| Task instructions |
All lines in which the word "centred" occurs are to be extracted.

| Given material |
[START]
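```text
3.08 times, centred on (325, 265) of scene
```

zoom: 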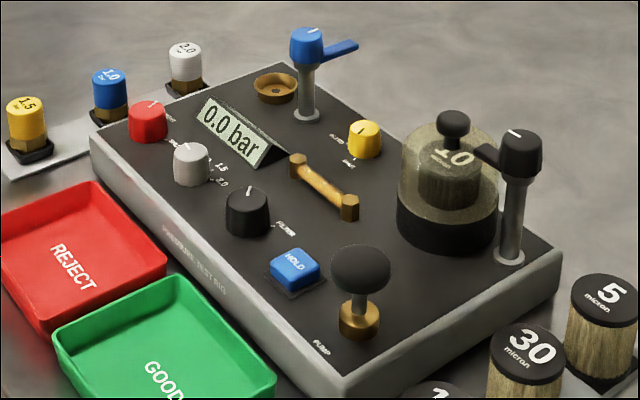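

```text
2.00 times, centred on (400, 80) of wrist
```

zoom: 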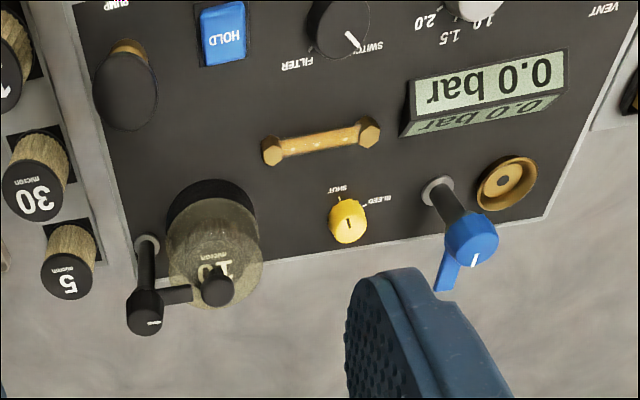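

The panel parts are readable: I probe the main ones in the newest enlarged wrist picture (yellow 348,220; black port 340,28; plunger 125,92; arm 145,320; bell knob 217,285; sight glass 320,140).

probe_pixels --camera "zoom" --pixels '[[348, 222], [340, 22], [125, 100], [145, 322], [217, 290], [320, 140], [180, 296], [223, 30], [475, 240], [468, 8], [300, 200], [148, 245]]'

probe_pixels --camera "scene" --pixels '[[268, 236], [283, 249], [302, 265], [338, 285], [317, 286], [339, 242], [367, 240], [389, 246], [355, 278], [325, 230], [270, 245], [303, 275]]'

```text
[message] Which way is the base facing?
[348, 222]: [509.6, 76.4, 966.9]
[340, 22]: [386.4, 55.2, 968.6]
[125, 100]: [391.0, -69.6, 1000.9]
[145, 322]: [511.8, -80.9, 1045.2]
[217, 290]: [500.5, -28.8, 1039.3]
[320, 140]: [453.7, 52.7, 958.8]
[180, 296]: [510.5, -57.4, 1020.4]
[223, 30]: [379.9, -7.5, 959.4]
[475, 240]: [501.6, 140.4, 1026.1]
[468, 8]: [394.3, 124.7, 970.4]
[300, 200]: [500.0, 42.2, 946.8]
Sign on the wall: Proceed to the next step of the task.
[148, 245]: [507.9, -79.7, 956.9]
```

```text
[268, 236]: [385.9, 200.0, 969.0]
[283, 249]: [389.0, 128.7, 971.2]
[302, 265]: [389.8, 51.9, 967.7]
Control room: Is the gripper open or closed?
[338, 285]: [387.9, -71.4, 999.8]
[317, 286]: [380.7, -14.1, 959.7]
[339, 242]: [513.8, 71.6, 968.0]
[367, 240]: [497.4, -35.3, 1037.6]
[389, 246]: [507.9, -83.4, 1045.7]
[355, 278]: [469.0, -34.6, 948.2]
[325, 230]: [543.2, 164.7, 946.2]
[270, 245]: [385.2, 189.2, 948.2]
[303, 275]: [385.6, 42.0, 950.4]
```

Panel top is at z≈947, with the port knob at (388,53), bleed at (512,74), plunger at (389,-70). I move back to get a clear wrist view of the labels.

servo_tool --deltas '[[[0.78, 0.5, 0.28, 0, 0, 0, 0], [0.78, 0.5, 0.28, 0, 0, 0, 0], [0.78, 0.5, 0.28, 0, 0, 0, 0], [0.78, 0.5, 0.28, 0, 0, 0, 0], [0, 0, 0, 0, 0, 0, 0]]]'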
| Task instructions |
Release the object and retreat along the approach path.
[END]
| Response below |
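3.08 times, centred on (325, 265) of scene
2.00 times, centred on (400, 80) of wrist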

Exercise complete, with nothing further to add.